Call him Jaroslav Automatik.
Balastik had the shootout winner in Saturday’s momentous 5-4 win over the Detroit Red Wings in Joe Louis Arena.
It was Balastik’s third shootout winner and the fourth time overall he’s won a game for the Blue Jackets, who play host to the San Jose Sharks tonight in Nationwide Arena.
"It makes me feel very good, of course," Balastik said, "like I’m part of the team."
Balastik is 6 of 8 (75 percent) on shootout attempts, the second-best rate in the NHL. Only Dallas’ Jussi Jokinen (9 of 11, 81.8 percent) has a higher percentage with at least eight attempts.
"(Balastik) is personally responsible for six or seven or eight points (in the standings) for us," Blue Jackets president and general manager Doug MacLean said. "And he’s kept us in a lot of other shootouts that we ended up winning.
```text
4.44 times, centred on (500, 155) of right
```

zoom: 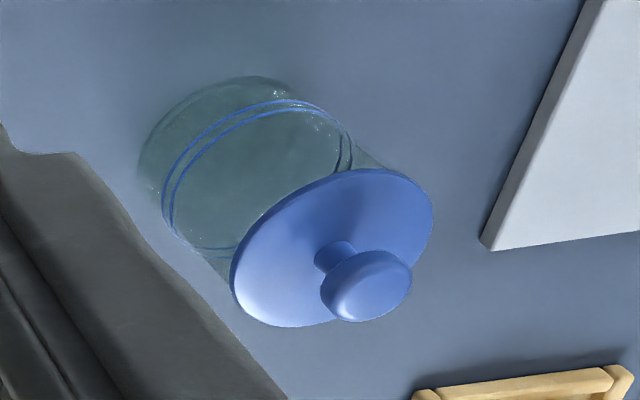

"He’s had a big impact on our hockey club, which, for a rookie, is saying something."
And yet there are no guarantees that Balastik, a restricted free agent, will be with the Blue Jackets next season.
This summer could be a hectic one for the Jackets, who are looking for at least one top-six forward among free agents.
Balastik’s sniper skills are undeniable. On Saturday, he turned Red Wings goaltender Chris Osgood inside out with a wicked little wrister inside the near post.
But Balastik’s game has some shortcomings.
He is not a gifted skater, often lagging behind the play. He’s not a physical player, despite being 6 feet 2, 205 pounds.
And, away from the bigger ice surfaces of Europe, Balastik has had trouble creating space for himself.
In 55 games he has 10 goals —but only three have come at even strength despite spending considerable time on the No. 2 forward line with Jan Hrdina and Vyborny.
Recently, with the promotion of top prospect Alexandre Picard, the Jackets have bumped Balastik to the fourth line, where he’s drawing six minutes per game the past four games.
MacLean said he’s leaning toward bringing Balastik back, but there has "got to be a major commitment by him to improve his skating and his strength."
Balastik, who’s making $600,000 this season, wants to stay in the NHL. He spent the previous eight seasons mostly in the Czech Elite League.
"It’s my first year in (America), and everything is different," Balastik said. "Hockey is different. Off the ice is different. This year has been a big experience for me.
"All my life I played in Europe, with the big ice rinks. More space, more time with the puck. I feel better and better as this year (moves along), so I think next year I can be better than this year."
The Blue Jackets seem to agree.
"What we all forget, too, is that he’s a rookie in the NHL," MacLean said. "He’s (26) years old. But it doesn’t matter if you’re 21 or 26, you’re still a rookie, and playing in the NHL is still an adjustment."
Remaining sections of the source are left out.